--- BEGIN ---

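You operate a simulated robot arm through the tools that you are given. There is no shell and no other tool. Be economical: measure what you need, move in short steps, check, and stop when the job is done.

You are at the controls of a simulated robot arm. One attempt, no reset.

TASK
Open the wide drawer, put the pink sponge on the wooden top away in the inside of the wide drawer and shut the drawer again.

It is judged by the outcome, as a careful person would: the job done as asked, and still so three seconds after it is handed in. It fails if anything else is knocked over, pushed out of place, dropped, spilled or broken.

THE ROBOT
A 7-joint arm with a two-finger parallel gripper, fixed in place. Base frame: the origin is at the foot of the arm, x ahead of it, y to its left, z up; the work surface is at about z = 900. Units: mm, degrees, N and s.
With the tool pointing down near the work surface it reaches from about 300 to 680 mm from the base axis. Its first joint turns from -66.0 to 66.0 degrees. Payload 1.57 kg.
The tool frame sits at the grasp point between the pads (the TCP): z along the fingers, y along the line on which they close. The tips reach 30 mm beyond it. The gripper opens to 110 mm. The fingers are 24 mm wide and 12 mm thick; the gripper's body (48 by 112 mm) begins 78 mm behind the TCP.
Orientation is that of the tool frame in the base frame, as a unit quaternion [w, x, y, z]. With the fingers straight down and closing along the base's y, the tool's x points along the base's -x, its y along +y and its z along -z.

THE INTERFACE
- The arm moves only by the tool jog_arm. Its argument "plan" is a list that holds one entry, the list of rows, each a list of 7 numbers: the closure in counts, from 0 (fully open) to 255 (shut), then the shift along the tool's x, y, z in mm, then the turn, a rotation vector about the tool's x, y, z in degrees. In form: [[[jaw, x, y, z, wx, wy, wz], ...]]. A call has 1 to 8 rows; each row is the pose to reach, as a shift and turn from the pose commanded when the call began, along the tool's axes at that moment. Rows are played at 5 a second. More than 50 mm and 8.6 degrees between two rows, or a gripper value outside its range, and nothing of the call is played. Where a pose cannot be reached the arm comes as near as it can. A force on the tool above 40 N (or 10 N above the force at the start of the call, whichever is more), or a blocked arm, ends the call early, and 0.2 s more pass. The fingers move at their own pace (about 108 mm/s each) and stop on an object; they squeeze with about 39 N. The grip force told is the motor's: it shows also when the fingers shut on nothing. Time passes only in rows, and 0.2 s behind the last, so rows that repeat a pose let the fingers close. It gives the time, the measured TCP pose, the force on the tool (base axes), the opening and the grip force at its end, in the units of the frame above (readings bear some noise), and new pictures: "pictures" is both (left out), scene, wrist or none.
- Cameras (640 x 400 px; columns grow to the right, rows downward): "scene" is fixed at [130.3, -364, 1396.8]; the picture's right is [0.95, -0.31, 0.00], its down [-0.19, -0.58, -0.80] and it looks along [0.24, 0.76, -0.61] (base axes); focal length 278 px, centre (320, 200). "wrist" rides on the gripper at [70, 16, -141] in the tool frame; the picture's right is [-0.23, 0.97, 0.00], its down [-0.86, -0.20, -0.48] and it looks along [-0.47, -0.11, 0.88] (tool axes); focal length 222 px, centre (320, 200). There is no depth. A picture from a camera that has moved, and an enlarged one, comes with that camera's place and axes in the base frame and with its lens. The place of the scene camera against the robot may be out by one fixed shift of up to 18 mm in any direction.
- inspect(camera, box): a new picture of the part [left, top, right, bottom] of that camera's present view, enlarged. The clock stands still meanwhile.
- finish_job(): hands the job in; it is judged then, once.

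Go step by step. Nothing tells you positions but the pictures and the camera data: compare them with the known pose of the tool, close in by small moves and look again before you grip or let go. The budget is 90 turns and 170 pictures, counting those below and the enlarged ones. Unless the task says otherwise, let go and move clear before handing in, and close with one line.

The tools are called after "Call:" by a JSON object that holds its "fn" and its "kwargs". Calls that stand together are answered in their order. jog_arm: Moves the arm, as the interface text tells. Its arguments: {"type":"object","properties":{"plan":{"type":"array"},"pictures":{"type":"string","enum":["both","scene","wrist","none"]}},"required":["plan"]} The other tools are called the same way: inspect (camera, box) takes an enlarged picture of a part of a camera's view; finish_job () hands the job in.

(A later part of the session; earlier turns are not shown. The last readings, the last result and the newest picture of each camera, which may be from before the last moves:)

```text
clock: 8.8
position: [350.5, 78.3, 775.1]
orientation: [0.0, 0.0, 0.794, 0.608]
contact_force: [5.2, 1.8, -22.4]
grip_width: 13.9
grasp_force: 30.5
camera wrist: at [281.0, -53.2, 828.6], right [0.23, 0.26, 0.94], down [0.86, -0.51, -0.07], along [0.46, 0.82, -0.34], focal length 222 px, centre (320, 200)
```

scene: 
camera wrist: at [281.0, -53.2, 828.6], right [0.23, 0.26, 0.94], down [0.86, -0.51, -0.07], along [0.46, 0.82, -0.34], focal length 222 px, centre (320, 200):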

--- END ---

Output all of the material, please, exactly as it stands. Write them as strings in a JSON array, leaving out blank lines.

• _Finished task_
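[
  "You operate a simulated robot arm through the tools that you are given. There is no shell and no other tool. Be economical: measure what you need, move in short steps, check, and stop when the job is done.",
  "You are at the controls of a simulated robot arm. One attempt, no reset.",
  "TASK",
  "Open the wide drawer, put the pink sponge on the wooden top away in the inside of the wide drawer and shut the drawer again.",
  "It is judged by the outcome, as a careful person would: the job done as asked, and still so three seconds after it is handed in. It fails if anything else is knocked over, pushed out of place, dropped, spilled or broken.",
  "THE ROBOT",
  "A 7-joint arm with a two-finger parallel gripper, fixed in place. Base frame: the origin is at the foot of the arm, x ahead of it, y to its left, z up; the work surface is at about z = 900. Units: mm, degrees, N and s.",
  "With the tool pointing down near the work surface it reaches from about 300 to 680 mm from the base axis. Its first joint turns from -66.0 to 66.0 degrees. Payload 1.57 kg.",
  "The tool frame sits at the grasp point between the pads (the TCP): z along the fingers, y along the line on which they close. The tips reach 30 mm beyond it. The gripper opens to 110 mm. The fingers are 24 mm wide and 12 mm thick; the gripper's body (48 by 112 mm) begins 78 mm behind the TCP.",
  "Orientation is that of the tool frame in the base frame, as a unit quaternion [w, x, y, z]. With the fingers straight down and closing along the base's y, the tool's x points along the base's -x, its y along +y and its z along -z.",
  "THE INTERFACE",
  "- The arm moves only by the tool jog_arm. Its argument \"plan\" is a list that holds one entry, the list of rows, each a list of 7 numbers: the closure in counts, from 0 (fully open) to 255 (shut), then the shift along the tool's x, y, z in mm, then the turn, a rotation vector about the tool's x, y, z in degrees. In form: [[[jaw, x, y, z, wx, wy, wz], ...]]. A call has 1 to 8 rows; each row is the pose to reach, as a shift and turn from the pose commanded when the call began, along the tool's axes at that moment. Rows are played at 5 a second. More than 50 mm and 8.6 degrees between two rows, or a gripper value outside its range, and nothing of the call is played. Where a pose cannot be reached the arm comes as near as it can. A force on the tool above 40 N (or 10 N above the force at the start of the call, whichever is more), or a blocked arm, ends the call early, and 0.2 s more pass. The fingers move at their own pace (about 108 mm/s each) and stop on an object; they squeeze with about 39 N. The grip force told is the motor's: it shows also when the fingers shut on nothing. Time passes only in rows, and 0.2 s behind the last, so rows that repeat a pose let the fingers close. It gives the time, the measured TCP pose, the force on the tool (base axes), the opening and the grip force at its end, in the units of the frame above (readings bear some noise), and new pictures: \"pictures\" is both (left out), scene, wrist or none.",
  "- Cameras (640 x 400 px; columns grow to the right, rows downward): \"scene\" is fixed at [130.3, -364, 1396.8]; the picture's right is [0.95, -0.31, 0.00], its down [-0.19, -0.58, -0.80] and it looks along [0.24, 0.76, -0.61] (base axes); focal length 278 px, centre (320, 200). \"wrist\" rides on the gripper at [70, 16, -141] in the tool frame; the picture's right is [-0.23, 0.97, 0.00], its down [-0.86, -0.20, -0.48] and it looks along [-0.47, -0.11, 0.88] (tool axes); focal length 222 px, centre (320, 200). There is no depth. A picture from a camera that has moved, and an enlarged one, comes with that camera's place and axes in the base frame and with its lens. The place of the scene camera against the robot may be out by one fixed shift of up to 18 mm in any direction.",
  "- inspect(camera, box): a new picture of the part [left, top, right, bottom] of that camera's present view, enlarged. The clock stands still meanwhile.",
  "- finish_job(): hands the job in; it is judged then, once.",
  "Go step by step. Nothing tells you positions but the pictures and the camera data: compare them with the known pose of the tool, close in by small moves and look again before you grip or let go. The budget is 90 turns and 170 pictures, counting those below and the enlarged ones. Unless the task says otherwise, let go and move clear before handing in, and close with one line.",
  "The tools are called after \"Call:\" by a JSON object that holds its \"fn\" and its \"kwargs\". Calls that stand together are answered in their order. jog_arm: Moves the arm, as the interface text tells. Its arguments: {\"type\":\"object\",\"properties\":{\"plan\":{\"type\":\"array\"},\"pictures\":{\"type\":\"string\",\"enum\":[\"both\",\"scene\",\"wrist\",\"none\"]}},\"required\":[\"plan\"]} The other tools are called the same way: inspect (camera, box) takes an enlarged picture of a part of a camera's view; finish_job () hands the job in.",
  "(A later part of the session; earlier turns are not shown. The last readings, the last result and the newest picture of each camera, which may be from before the last moves:)",
  "```text",
  "clock: 8.8",
  "position: [350.5, 78.3, 775.1]",
  "orientation: [0.0, 0.0, 0.794, 0.608]",
  "contact_force: [5.2, 1.8, -22.4]",
  "grip_width: 13.9",
  "grasp_force: 30.5",
  "camera wrist: at [281.0, -53.2, 828.6], right [0.23, 0.26, 0.94], down [0.86, -0.51, -0.07], along [0.46, 0.82, -0.34], focal length 222 px, centre (320, 200)",
  "```",
  "scene: ",
  "camera wrist: at [281.0, -53.2, 828.6], right [0.23, 0.26, 0.94], down [0.86, -0.51, -0.07], along [0.46, 0.82, -0.34], focal length 222 px, centre (320, 200):"
]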